== Goal of the exercise ==
Gather all lines containing the string "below" and copy them out.

- - - - - - -

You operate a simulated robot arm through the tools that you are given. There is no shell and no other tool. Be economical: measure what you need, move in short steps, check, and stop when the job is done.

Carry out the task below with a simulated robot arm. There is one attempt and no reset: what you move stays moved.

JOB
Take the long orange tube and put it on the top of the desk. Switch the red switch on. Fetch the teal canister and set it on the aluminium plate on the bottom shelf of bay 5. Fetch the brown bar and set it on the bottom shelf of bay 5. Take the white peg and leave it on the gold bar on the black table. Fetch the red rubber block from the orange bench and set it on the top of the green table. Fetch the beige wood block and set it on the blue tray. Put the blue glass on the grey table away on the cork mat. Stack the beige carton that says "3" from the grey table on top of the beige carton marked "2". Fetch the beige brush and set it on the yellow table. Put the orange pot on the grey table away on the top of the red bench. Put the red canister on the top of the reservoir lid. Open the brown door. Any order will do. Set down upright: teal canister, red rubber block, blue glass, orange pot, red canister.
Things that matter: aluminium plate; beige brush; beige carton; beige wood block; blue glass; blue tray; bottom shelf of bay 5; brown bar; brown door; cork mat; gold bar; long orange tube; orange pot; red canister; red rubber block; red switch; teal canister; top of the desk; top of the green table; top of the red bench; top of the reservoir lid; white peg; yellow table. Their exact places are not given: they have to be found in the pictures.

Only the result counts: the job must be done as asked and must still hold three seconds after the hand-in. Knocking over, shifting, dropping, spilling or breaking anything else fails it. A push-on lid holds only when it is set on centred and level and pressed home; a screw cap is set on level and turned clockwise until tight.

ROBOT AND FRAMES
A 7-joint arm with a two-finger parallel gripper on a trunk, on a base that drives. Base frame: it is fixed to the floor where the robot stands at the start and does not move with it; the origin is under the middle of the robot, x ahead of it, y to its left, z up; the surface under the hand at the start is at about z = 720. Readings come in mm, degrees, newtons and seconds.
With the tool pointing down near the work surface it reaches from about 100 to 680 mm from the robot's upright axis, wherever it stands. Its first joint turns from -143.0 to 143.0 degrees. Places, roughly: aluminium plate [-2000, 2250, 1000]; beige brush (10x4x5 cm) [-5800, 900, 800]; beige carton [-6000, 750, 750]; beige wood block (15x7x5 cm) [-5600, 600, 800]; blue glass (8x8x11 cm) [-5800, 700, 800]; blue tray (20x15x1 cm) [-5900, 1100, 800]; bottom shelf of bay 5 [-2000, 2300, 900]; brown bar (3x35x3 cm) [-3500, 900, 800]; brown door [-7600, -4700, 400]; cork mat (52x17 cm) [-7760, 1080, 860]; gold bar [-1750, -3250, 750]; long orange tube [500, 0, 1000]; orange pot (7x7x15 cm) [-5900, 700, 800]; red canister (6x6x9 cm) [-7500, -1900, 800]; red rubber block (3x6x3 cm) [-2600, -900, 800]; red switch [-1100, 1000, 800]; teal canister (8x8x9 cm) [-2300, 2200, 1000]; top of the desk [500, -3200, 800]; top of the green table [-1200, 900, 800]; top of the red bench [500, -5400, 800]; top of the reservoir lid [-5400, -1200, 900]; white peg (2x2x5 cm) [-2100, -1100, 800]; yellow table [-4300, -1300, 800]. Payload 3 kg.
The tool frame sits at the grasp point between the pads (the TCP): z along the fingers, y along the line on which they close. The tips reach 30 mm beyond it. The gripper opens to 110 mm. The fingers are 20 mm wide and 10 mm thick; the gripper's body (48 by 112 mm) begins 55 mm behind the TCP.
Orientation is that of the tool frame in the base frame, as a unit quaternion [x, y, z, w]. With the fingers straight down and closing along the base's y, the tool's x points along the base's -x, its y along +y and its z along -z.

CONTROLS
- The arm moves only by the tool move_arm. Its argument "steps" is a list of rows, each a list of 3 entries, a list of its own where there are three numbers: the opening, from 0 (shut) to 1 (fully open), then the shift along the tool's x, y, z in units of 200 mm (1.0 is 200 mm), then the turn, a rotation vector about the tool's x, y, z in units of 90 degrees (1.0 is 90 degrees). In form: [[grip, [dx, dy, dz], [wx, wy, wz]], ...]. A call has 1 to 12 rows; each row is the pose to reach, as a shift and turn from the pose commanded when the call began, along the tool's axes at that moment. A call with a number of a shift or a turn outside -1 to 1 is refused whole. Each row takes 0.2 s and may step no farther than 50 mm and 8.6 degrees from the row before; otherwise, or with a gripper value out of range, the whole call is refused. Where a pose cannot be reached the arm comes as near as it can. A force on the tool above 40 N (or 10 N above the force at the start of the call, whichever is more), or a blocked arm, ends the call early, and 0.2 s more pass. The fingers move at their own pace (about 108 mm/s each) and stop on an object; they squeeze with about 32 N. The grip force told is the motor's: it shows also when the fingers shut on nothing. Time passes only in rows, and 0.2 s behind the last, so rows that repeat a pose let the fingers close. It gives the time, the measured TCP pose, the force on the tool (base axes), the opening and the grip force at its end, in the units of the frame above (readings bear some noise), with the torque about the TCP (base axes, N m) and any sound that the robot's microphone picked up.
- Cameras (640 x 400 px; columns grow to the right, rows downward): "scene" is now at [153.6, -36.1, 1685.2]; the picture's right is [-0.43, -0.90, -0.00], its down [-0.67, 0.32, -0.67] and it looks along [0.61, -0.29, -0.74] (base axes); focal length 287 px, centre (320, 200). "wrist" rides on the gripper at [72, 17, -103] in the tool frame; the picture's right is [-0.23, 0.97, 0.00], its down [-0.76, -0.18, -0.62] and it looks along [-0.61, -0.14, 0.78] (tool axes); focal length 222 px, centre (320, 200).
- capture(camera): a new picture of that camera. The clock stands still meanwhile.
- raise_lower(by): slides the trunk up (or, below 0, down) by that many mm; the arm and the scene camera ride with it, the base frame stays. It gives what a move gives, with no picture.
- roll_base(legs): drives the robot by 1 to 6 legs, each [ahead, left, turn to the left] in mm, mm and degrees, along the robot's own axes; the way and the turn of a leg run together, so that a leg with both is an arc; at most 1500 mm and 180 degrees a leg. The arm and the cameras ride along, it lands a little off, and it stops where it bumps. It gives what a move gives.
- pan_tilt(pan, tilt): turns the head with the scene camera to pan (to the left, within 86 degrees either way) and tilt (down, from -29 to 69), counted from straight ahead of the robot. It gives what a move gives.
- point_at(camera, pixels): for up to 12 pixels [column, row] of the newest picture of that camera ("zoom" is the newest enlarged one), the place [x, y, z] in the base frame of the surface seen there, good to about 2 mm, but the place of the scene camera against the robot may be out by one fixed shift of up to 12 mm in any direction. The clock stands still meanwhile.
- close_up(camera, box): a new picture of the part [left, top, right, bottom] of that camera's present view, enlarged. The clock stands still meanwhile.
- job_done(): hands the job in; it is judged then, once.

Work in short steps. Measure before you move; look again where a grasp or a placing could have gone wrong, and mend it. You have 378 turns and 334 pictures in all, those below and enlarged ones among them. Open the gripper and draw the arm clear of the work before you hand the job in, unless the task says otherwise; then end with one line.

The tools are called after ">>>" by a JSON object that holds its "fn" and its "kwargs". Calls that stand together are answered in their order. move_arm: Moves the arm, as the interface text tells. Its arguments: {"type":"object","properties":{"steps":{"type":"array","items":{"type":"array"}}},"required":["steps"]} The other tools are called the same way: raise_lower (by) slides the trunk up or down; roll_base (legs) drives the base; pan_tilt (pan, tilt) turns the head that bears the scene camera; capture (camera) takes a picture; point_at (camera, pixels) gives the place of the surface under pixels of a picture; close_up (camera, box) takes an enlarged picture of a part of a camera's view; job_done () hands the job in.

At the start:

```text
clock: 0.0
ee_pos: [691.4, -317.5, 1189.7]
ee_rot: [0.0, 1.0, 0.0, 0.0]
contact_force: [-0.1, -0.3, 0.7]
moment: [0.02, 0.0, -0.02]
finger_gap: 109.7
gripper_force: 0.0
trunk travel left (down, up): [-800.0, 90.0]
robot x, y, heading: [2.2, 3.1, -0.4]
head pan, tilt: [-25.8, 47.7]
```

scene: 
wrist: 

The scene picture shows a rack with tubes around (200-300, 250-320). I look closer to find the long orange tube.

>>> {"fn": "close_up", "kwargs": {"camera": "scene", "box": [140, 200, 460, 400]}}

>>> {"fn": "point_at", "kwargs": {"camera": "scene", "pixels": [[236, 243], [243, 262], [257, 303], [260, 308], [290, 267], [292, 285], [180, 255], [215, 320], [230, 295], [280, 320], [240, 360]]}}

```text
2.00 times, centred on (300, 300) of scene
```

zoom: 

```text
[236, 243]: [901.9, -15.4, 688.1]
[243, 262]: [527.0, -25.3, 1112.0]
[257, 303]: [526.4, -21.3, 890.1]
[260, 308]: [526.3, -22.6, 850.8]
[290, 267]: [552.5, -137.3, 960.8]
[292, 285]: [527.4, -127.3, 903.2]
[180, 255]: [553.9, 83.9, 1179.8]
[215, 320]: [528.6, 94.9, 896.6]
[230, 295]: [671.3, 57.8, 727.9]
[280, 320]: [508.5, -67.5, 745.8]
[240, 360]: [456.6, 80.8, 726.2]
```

- - - - - - -

== Answer to this task ==
Carry out the task below with a simulated robot arm. There is one attempt and no reset: what you move stays moved.
- raise_lower(by): slides the trunk up (or, below 0, down) by that many mm; the arm and the scene camera ride with it, the base frame stays. It gives what a move gives, with no picture.
Work in short steps. Measure before you move; look again where a grasp or a placing could have gone wrong, and mend it. You have 378 turns and 334 pictures in all, those below and enlarged ones among them. Open the gripper and draw the arm clear of the work before you hand the job in, unless the task says otherwise; then end with one line.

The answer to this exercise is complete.